I definitely think it has brought more visibility to the female creators of horror — but I also think it has built a sort of community, an awareness that women’s voices do matter in this space, the validation of the idea that horror can be much more than simple male aggression, that Medea is just as scary as Freddy Krueger and therefore just as meaningful however disparate they seem, and a sense of dynamism that invites more participation. For me, knowing that a designated month existed in which we could honor women in the field reminded me of all the nuances of it, the many ways in which horror could be enlivened, shared, and appreciated. I can say that my searches online since that first discovery have introduced me to the work of many writers whose material I would not have encountered otherwise, many frameworks for exploring and discussing them that I did not have before. As a movement, it has brought not only awareness and visibility for women writers and creators of horror, but also a reminder that these voices are not anomalous interlopers, but artists who should be celebrated. I love the positivity of the movement!

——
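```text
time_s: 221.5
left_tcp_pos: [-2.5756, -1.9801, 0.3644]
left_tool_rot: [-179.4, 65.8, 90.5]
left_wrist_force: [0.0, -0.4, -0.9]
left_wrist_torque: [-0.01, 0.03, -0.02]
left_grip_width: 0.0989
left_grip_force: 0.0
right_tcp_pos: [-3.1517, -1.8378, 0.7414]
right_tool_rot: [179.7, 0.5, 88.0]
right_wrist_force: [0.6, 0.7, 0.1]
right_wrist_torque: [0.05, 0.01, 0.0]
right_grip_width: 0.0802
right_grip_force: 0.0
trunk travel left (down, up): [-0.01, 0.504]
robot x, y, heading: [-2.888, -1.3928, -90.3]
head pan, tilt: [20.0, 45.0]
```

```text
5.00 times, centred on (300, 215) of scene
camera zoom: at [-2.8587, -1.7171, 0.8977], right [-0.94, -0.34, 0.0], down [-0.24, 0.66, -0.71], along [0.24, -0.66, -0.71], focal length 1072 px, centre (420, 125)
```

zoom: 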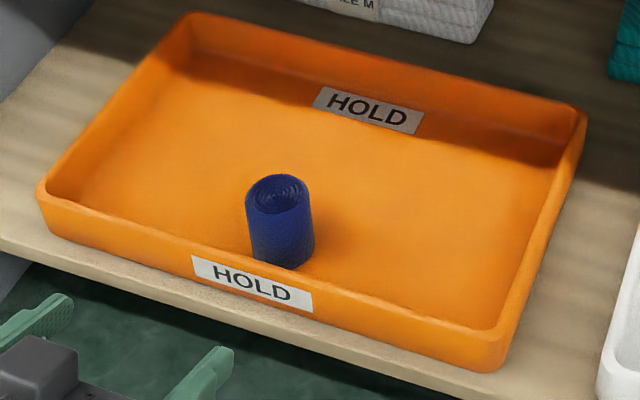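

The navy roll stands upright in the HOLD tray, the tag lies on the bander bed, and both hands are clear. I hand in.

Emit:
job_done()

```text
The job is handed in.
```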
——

Emily B. Cataneo: I think Women in Horror Month is something that shouldn’t have to exist; in a perfect world, we wouldn’t need it. However, we don’t live in a perfect world, and I do think that Women in Horror Month has helped raise visibility for female horror creators over the past decade. I also think that the publishing industry as a whole, although it has a very long way to go, has slowly started to awaken to its representation problems. It could be that Women in Horror Month is part of a larger shift in the industry. Is this a lasting change? I certainly hope so.